Its always possible to weld a cage without cutting hole in the roof it just takes proper planning of how you weld it together and where/how you build the mounting points.

first bar i weld in is always the top windshield bar to the a pillar bars.  Then weld the a pillar bars to the main hoop.  then i slide the whole cage forward and down off the rear shelf to weld on top of the main hoop then weld the main hoop to the floor and build off of that.

959 Toyota Tercel   6x Lemons loser

New England Area roll cages send me an email I'm in Central MA

12

Re: Any thoughts about keeping vehicles road-legal and also LeMons-legal?

Our Alfa is also currently street legal.  With Oregon historic one-time registration street parking is the cheapest storage ever.  Plus we like being able to drive it occasionally back and forth from different team member's houses.

Not that it's currently drivable after the last race.  Working on that.

But we don't need inspections in Oregon, historic plates means no smog so we can cut off and sell the cat. And someday we will probably sell the valuable taillights and swap in cheap ones, but for not it just looks like a crappy old car until you see the cage.

Team LMFAlfaRomeO
1987 Alfa Romeo Milano 2.5

Re: Any thoughts about keeping vehicles road-legal and also LeMons-legal?

I have a PA Antique tag on the Thunderbird. No emissions or inspection req'd, if the car is 25+yrs old. PA also offers Classic tags for 15+ year cars, no emissions, but safety inspection. I kept the lights, turn signals, wipers and stick a Garmin GPS speedo to the windshield when I take it out.

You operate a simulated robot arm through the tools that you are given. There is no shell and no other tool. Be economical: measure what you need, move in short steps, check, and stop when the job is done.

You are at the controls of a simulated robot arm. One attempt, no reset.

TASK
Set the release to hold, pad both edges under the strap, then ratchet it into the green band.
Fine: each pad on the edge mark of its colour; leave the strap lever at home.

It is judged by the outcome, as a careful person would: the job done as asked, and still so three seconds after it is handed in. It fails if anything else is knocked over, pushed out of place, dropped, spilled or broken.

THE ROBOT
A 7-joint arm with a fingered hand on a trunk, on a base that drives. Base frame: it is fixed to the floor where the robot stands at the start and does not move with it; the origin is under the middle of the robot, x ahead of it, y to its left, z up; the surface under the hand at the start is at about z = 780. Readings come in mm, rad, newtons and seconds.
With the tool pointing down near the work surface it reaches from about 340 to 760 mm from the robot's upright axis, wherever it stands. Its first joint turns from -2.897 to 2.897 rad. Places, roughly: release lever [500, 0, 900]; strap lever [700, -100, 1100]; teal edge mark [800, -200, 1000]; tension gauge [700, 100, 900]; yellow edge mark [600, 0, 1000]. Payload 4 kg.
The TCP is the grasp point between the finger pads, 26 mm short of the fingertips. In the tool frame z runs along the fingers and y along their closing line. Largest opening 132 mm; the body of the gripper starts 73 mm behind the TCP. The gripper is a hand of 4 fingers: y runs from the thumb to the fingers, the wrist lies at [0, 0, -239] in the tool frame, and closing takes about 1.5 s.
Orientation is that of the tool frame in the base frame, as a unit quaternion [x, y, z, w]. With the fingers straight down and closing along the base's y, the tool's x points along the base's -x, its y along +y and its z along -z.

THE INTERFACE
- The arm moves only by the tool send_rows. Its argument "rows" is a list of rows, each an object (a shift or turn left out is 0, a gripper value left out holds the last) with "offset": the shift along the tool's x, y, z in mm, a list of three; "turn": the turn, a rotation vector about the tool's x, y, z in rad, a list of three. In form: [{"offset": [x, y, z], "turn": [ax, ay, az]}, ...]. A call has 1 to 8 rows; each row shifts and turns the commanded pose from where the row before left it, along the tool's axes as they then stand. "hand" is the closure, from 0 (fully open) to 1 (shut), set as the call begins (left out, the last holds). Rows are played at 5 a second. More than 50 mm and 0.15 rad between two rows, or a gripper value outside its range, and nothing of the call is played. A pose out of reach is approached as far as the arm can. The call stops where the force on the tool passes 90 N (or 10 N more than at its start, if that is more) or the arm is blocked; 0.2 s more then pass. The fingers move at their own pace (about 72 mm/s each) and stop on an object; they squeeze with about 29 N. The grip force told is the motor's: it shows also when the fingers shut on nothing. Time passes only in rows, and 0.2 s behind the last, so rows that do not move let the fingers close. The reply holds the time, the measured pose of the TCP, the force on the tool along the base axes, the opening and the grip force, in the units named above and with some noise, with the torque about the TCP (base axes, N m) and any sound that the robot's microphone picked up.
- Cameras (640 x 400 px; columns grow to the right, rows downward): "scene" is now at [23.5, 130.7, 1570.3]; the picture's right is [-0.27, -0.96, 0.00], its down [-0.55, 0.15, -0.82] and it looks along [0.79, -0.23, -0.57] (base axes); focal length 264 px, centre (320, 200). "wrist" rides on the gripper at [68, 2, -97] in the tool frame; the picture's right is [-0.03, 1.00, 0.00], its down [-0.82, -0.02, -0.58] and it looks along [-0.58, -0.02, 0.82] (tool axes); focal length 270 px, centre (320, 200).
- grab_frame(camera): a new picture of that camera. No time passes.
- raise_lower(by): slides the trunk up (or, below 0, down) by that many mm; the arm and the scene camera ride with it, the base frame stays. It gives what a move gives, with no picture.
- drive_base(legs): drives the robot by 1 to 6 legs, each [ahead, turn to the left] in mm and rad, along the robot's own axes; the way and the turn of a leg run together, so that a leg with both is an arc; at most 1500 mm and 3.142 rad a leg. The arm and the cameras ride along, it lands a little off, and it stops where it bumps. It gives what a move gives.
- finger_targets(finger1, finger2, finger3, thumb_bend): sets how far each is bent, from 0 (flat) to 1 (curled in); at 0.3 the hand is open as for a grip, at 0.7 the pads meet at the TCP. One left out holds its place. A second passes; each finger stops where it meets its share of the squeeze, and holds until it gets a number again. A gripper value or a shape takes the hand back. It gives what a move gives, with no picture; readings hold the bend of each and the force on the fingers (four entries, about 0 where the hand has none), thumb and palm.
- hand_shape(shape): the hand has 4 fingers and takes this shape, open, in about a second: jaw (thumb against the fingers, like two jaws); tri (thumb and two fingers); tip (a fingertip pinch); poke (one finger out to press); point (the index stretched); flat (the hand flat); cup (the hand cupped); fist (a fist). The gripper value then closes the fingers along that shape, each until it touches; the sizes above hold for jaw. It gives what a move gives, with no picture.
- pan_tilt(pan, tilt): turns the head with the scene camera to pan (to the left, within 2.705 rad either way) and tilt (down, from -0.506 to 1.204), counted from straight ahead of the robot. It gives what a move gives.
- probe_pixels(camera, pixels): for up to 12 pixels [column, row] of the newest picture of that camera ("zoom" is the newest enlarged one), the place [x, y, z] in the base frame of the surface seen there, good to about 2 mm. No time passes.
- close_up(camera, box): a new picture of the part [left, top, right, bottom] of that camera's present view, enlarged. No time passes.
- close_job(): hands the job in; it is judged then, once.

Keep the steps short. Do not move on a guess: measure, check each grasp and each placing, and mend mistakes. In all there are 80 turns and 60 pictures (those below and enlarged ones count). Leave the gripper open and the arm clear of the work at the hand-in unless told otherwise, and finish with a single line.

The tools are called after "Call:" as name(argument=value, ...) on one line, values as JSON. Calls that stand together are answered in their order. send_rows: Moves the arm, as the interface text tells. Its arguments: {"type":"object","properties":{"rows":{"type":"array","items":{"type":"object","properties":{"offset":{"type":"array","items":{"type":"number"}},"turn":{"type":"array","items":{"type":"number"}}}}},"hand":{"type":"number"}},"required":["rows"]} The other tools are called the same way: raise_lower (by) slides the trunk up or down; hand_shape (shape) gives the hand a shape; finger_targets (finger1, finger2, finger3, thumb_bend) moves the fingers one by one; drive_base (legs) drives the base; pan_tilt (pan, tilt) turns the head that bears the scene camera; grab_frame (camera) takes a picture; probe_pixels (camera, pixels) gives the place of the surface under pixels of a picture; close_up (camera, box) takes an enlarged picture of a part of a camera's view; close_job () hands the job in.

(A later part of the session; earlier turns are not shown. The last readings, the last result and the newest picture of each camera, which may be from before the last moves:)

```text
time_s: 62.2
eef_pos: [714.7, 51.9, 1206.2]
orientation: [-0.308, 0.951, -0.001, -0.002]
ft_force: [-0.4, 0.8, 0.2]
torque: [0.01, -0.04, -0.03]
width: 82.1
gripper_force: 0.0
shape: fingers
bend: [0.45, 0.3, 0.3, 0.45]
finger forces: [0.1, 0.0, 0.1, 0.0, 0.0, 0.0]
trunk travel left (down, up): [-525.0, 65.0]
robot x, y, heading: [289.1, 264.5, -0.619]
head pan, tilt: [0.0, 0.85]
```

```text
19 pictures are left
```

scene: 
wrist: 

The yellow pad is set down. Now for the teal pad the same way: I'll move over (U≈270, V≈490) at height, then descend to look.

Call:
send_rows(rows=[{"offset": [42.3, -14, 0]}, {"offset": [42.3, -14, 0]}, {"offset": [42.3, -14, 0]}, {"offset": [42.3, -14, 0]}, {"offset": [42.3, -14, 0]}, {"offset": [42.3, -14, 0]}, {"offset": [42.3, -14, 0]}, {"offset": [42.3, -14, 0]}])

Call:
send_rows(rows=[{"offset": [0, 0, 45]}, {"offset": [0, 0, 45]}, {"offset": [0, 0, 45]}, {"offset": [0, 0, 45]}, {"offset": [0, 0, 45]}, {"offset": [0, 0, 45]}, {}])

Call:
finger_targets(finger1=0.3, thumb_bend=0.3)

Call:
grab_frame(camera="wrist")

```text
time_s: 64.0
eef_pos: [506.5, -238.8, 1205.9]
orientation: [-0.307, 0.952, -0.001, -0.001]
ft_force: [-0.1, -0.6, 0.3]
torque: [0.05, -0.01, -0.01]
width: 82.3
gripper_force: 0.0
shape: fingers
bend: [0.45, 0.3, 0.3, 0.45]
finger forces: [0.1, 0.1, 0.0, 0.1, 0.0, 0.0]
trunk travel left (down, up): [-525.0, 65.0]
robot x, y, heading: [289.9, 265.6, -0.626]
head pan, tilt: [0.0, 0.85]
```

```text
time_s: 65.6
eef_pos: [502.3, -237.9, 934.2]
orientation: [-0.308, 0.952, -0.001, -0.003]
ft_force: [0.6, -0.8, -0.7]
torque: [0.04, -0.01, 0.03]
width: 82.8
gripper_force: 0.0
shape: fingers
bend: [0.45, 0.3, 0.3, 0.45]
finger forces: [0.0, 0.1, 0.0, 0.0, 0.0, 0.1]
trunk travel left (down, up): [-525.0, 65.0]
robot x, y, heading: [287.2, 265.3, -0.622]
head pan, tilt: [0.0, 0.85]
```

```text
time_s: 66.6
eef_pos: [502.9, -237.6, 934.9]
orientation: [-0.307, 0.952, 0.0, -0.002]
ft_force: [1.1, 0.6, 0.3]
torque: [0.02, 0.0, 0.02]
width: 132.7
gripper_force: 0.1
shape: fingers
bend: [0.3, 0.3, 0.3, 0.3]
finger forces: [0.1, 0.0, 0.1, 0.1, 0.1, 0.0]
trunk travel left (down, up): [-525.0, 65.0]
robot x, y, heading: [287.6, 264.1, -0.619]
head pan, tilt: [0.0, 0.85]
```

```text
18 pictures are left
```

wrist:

The catch is you cant use the car for "regular" transportation (that shouldn't be a problem), and its supposed to be kept in "as manufactured" condition. They don't ask for pictures anymore, so....

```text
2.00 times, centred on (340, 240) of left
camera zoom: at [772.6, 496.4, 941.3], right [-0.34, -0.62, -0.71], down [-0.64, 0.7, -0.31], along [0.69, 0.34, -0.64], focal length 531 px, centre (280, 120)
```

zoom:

I got pulled over by a Trooper once in the racecar, but only because he was unfamiliar with the Antique tag requirements, I obviously didn't have the inspection/emission stickers in the windshield. He made a couple calls on the side of the highway and let me go.

Interceptor Motorsports
351w Foxy T-Bird - Class B Winner!, 440 Bluesmobile - Judges Choice, Org Choice & IOE!, Camero, Fuego Turbo - Heroic Fix & IOE!